**GIVEN TASK**
All of the material below is to be retyped exactly. Use JSON: a list with one string for each line that is not empty.

**** DATASET EXCERPT ****

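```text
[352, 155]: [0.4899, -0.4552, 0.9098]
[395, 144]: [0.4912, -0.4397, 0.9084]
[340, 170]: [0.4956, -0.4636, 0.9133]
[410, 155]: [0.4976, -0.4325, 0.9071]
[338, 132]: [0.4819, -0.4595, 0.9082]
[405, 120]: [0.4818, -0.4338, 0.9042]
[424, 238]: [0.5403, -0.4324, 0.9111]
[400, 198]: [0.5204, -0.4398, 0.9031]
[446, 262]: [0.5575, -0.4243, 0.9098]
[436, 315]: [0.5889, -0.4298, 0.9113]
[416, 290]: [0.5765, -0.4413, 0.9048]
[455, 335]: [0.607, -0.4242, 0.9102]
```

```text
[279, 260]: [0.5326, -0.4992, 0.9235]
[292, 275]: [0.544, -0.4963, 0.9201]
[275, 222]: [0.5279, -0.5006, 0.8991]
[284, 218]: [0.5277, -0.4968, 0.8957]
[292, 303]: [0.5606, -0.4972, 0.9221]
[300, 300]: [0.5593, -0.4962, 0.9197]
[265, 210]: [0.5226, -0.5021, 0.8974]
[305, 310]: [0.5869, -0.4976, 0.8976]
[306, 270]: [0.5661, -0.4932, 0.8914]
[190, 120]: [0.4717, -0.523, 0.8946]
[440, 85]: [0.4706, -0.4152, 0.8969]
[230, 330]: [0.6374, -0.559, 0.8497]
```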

****

**COMPLETE RESPONSE**
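[
  "```text",
  "[352, 155]: [0.4899, -0.4552, 0.9098]",
  "[395, 144]: [0.4912, -0.4397, 0.9084]",
  "[340, 170]: [0.4956, -0.4636, 0.9133]",
  "[410, 155]: [0.4976, -0.4325, 0.9071]",
  "[338, 132]: [0.4819, -0.4595, 0.9082]",
  "[405, 120]: [0.4818, -0.4338, 0.9042]",
  "[424, 238]: [0.5403, -0.4324, 0.9111]",
  "[400, 198]: [0.5204, -0.4398, 0.9031]",
  "[446, 262]: [0.5575, -0.4243, 0.9098]",
  "[436, 315]: [0.5889, -0.4298, 0.9113]",
  "[416, 290]: [0.5765, -0.4413, 0.9048]",
  "[455, 335]: [0.607, -0.4242, 0.9102]",
  "```",
  "```text",
  "[279, 260]: [0.5326, -0.4992, 0.9235]",
  "[292, 275]: [0.544, -0.4963, 0.9201]",
  "[275, 222]: [0.5279, -0.5006, 0.8991]",
  "[284, 218]: [0.5277, -0.4968, 0.8957]",
  "[292, 303]: [0.5606, -0.4972, 0.9221]",
  "[300, 300]: [0.5593, -0.4962, 0.9197]",
  "[265, 210]: [0.5226, -0.5021, 0.8974]",
  "[305, 310]: [0.5869, -0.4976, 0.8976]",
  "[306, 270]: [0.5661, -0.4932, 0.8914]",
  "[190, 120]: [0.4717, -0.523, 0.8946]",
  "[440, 85]: [0.4706, -0.4152, 0.8969]",
  "[230, 330]: [0.6374, -0.559, 0.8497]",
  "```"
]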